Can we just move on with this Football / Soccer shit ?

We call it football, they call it soccer.
We call it US football, they call it football.
That's it. This is how things have been for many decades, this is how they will remain for many decades. End of discussion


It's not uncommon for people to call rugby 'football' in new zealand either. There's a local sports news show that always says 'soccer football' as a joke.
Actually, Rugby was invented during a Football (Soccer) game in England. It has first been called Rugby Football because it had been invented in an english town calle Rugby.
I guess this is what this sport channel refers to when they make that joke.
 
Can we just move on with this Football / Soccer shit ?

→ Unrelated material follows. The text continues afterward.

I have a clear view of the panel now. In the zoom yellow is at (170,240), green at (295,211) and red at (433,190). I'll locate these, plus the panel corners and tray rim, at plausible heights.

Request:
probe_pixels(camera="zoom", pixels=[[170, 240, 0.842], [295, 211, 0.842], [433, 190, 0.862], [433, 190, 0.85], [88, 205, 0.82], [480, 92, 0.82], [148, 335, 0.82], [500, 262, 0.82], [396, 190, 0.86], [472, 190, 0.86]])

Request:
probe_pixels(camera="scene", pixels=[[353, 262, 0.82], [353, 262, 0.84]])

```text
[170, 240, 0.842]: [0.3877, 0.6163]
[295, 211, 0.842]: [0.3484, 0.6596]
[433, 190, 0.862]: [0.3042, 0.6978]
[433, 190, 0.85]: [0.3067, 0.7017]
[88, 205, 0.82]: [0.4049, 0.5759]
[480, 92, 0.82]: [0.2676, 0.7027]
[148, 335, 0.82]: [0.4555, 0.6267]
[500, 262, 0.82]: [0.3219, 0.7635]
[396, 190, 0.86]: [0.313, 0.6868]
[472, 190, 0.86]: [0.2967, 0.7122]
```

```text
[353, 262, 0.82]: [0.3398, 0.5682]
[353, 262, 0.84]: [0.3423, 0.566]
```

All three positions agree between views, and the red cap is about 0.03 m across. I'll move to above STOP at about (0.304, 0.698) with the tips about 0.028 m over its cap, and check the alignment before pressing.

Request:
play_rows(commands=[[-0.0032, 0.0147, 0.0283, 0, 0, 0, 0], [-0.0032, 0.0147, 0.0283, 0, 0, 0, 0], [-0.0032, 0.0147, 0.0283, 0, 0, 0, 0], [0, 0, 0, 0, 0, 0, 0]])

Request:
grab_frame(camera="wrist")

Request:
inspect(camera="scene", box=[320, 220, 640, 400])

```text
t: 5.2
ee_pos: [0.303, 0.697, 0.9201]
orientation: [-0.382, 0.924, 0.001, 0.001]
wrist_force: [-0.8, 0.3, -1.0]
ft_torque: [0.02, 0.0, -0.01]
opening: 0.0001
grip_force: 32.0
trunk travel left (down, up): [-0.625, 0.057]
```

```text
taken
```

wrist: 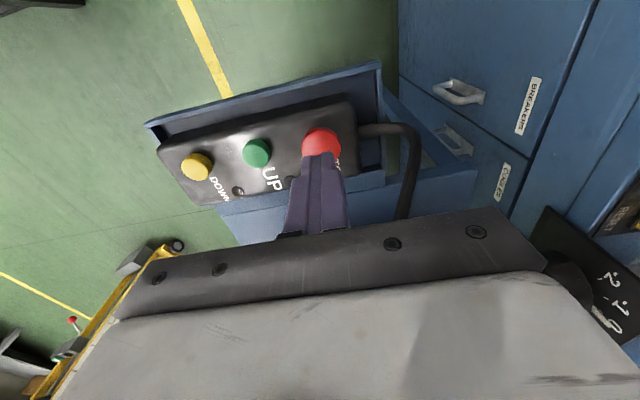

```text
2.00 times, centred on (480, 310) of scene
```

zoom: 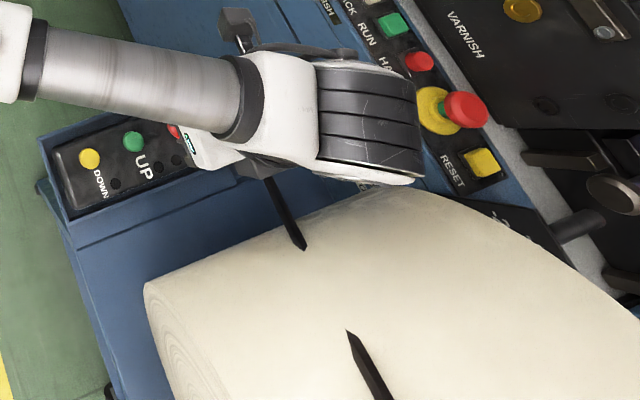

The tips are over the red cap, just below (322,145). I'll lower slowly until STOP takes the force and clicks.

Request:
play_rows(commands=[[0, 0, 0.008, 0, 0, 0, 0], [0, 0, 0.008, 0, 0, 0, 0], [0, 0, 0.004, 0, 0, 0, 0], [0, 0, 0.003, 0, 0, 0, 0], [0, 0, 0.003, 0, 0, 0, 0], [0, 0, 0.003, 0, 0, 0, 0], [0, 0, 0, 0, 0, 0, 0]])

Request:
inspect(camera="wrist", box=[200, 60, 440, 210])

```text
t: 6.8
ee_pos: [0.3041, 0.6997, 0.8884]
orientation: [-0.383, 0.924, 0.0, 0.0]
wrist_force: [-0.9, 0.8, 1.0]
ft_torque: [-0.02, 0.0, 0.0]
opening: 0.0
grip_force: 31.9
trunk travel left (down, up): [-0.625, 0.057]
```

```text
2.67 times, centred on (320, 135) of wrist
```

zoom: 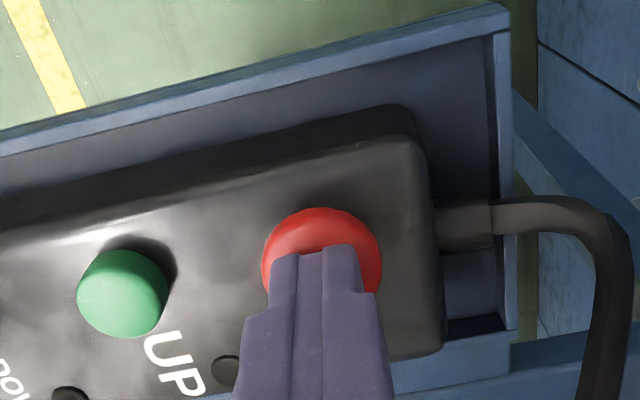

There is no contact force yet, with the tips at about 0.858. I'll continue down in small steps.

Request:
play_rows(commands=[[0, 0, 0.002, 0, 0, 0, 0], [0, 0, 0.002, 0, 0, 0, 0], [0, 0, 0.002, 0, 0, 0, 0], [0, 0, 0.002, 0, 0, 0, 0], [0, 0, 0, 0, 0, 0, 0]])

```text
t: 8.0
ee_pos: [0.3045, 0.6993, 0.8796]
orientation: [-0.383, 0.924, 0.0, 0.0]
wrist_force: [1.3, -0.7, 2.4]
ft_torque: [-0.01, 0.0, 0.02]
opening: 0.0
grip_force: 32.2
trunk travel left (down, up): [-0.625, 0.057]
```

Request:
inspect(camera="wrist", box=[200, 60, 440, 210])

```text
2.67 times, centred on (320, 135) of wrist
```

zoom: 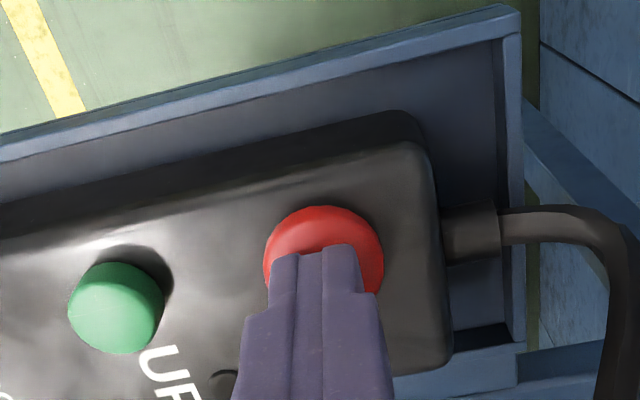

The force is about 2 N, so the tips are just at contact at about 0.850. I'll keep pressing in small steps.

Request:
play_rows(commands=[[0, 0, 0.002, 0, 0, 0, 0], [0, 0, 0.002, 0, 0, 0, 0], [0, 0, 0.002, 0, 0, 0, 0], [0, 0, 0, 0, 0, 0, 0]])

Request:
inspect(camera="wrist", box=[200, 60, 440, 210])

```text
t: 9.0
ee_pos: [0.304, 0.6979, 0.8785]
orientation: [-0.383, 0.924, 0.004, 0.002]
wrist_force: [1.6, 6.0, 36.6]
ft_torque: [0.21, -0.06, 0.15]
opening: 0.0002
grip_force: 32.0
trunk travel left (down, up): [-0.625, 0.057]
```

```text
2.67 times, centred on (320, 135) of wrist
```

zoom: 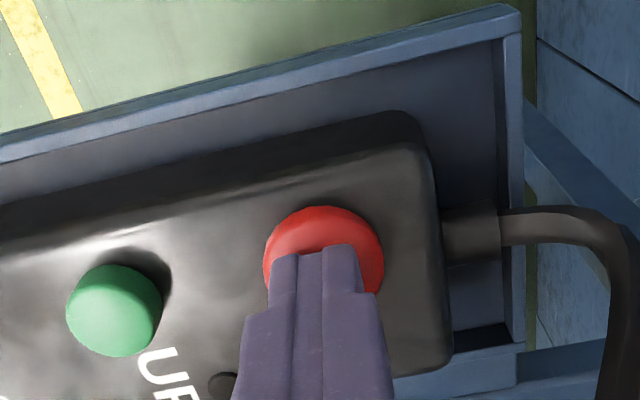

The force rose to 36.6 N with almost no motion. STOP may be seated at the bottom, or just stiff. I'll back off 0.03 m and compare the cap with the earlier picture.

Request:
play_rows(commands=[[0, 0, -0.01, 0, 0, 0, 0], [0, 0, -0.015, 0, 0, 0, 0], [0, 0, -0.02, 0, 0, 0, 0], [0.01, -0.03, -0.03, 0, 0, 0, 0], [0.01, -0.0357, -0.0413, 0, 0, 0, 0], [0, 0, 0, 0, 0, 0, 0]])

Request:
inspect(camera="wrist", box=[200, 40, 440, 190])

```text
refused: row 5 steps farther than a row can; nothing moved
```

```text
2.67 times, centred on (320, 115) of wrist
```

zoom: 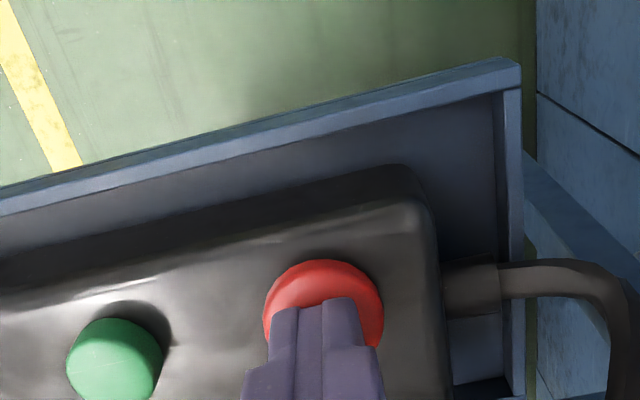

We call it football, they call it soccer.
We call it US football, they call it football.
That's it. This is how things have been for many decades, this is how they will remain for many decades. End of discussion

This.
 
Oh boy, this again? I find it interesting that Euros in particular seem to be obsessed with this semantic argument. Americans, on the other hand, consider the name "football" to apply to our particular brand of the sport that goes by that name without any regard or concern for what we call "soccer" and the rest of the world calls "football". At the end of the day, it doesn't matter to us at all. I get tickled that it bothers the Euros so much in fact. Jealousy perhaps? Can't imagine why they would let it get to them so much if it weren't. Sorry guys and no offense meant at all but....we just don't care.

Another one that always perplexes me that it irritates people of other countries so much is the name we gave the World Series for MLB's championship. It's just a name. They probably choose that because it sounded good, and not because we were under any illusions that it was or is a world wide sport.